Prior to applying to the ECtHR, Mr Alparslan lodged an individual application with the Constitutional Court – complaining of both arbitrary detention and a lack of specific evidence giving rise to a reasonable suspicion that he had committed a criminal offence necessitating his pre-trial detention. In addition, he maintained that the domestic courts had not given sufficient reasons for ordering his detention, that the magistrates who ordered his pre-trial detention were not independent and impartial, and that the conditions of his detention were incompatible with the prohibition of inhuman and degrading treatment.
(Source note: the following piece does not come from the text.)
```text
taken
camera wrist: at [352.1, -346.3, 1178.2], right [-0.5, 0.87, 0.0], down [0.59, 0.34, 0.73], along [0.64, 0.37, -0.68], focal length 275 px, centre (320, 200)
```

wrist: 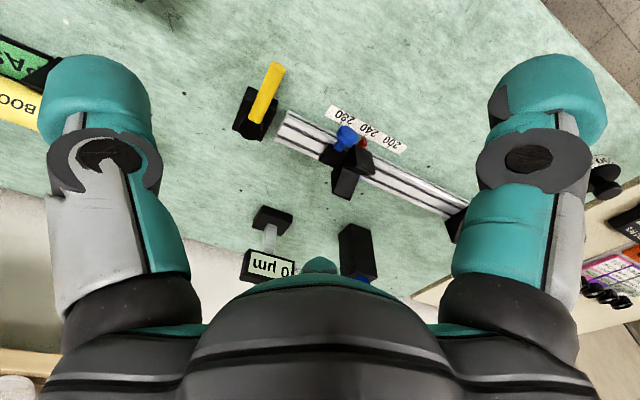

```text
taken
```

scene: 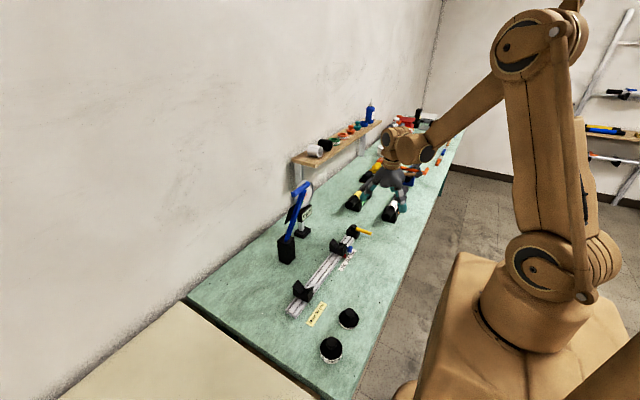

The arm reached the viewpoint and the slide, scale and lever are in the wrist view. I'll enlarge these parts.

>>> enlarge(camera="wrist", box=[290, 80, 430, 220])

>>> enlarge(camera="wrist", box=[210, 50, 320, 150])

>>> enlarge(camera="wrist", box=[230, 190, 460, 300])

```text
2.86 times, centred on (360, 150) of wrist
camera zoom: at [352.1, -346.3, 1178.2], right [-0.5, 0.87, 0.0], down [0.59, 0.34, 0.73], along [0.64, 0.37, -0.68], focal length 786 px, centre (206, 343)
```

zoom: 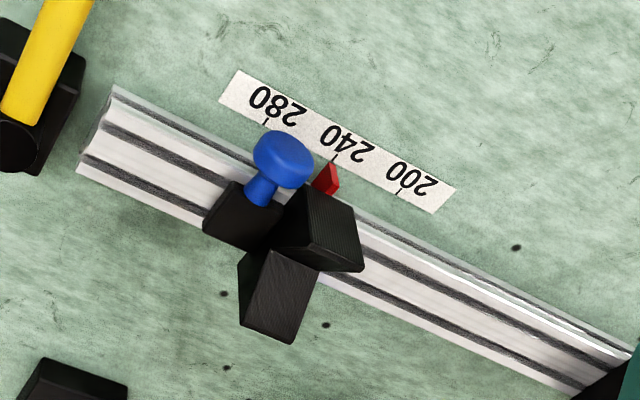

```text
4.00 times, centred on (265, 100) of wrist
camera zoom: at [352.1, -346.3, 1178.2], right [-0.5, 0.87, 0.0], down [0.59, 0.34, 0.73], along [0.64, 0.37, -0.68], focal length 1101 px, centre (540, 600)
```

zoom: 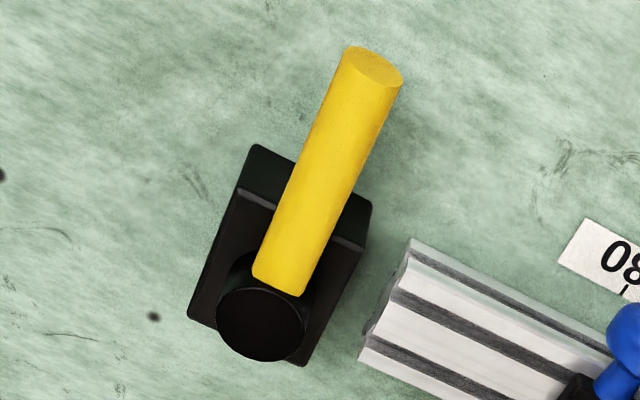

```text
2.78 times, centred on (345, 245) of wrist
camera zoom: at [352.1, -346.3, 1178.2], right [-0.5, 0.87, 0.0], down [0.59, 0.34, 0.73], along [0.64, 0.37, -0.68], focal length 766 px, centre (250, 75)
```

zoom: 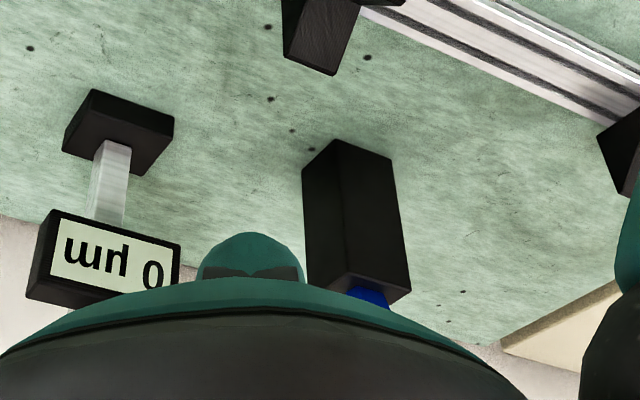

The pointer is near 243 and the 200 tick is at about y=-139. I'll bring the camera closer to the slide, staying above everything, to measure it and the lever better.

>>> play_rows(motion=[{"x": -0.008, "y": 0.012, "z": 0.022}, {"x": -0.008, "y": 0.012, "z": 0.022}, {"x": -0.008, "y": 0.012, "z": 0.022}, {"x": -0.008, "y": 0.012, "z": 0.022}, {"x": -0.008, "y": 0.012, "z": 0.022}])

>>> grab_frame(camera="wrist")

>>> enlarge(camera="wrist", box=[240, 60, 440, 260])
Lastly, he argued that the process of his dismissal had infringed his rights to a fair trial, to respect for his private life and home, to freedom of expression, and constituted discrimination.

With regard to the lawfulness of his detention and his dismissal, the Constitutional Court held on 11 January 2018 that he had failed to bring an appropriate compensation claim under Article 141(1) of the Turkish Code of Criminal Procedure (CCP) and had therefore not exhausted all remedies. All remaining complaints were held to be manifestly ill founded.  
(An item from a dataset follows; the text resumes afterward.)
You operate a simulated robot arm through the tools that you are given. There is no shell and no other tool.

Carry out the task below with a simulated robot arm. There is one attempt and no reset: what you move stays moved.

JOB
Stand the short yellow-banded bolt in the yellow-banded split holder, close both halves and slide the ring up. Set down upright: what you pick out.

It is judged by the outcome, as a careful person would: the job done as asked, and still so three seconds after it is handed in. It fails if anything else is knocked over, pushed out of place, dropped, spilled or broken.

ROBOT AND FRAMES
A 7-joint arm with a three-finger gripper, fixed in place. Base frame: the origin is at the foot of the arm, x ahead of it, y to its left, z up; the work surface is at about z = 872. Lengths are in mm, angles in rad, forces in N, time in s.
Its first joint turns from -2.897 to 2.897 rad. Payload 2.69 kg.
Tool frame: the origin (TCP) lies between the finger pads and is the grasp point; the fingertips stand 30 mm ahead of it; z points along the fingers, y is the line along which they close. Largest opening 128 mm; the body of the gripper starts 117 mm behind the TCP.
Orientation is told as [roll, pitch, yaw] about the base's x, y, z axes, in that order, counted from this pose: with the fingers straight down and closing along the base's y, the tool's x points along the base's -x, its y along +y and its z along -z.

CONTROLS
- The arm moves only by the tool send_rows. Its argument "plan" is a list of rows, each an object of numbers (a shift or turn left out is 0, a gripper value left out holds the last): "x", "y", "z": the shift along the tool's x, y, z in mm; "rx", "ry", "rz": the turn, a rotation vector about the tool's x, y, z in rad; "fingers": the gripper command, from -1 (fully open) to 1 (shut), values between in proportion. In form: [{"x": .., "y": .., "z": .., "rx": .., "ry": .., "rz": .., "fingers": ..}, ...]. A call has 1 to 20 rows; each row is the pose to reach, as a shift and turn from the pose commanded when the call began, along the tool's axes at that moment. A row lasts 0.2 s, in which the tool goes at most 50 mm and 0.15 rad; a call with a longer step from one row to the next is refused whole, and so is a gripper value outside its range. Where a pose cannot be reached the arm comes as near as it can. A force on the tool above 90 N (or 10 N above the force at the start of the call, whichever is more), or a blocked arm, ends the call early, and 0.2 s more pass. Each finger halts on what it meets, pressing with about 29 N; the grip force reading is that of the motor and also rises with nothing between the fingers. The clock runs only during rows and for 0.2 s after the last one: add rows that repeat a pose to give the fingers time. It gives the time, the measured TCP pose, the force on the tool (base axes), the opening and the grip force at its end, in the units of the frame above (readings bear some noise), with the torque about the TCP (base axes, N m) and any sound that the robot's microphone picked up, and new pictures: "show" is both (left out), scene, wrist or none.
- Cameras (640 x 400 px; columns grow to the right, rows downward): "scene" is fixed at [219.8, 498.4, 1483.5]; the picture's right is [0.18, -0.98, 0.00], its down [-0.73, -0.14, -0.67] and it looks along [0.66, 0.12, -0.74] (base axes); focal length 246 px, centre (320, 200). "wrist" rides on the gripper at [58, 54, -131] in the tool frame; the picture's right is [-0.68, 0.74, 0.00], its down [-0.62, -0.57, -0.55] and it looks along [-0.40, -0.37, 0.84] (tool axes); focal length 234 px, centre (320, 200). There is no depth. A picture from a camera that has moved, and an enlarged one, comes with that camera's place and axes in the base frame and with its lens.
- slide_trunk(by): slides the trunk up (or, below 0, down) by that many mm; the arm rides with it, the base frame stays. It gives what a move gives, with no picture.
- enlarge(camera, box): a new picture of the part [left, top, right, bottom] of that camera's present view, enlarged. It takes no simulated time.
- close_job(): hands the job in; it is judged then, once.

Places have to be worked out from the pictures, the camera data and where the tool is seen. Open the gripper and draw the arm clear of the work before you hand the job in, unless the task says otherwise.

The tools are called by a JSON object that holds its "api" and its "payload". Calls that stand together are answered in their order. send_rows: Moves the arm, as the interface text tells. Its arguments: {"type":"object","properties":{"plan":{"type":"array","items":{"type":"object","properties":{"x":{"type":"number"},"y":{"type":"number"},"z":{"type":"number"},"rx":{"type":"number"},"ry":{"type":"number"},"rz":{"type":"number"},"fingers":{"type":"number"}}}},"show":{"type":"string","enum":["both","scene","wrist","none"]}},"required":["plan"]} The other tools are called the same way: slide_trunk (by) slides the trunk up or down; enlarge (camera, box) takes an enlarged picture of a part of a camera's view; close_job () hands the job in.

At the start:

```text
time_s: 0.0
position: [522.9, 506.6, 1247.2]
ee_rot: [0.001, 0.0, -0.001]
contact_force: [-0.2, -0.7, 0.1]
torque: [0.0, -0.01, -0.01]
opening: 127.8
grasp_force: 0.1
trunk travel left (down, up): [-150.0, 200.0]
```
Before the ECtHR, the applicant complained that he had been arbitrarily placed in pre-trial detention, and argued there had been no specific evidence giving rise to a reasonable suspicion that he had committed a criminal offence necessitating pre-trial detention. In particular, he maintained that the domestic courts had given insufficient reasons for the decisions ordering his detention. The ECtHR examined the complaints under Article 5(1) and 5(3) of the Convention – finding Turkey to be in violation of both provisions.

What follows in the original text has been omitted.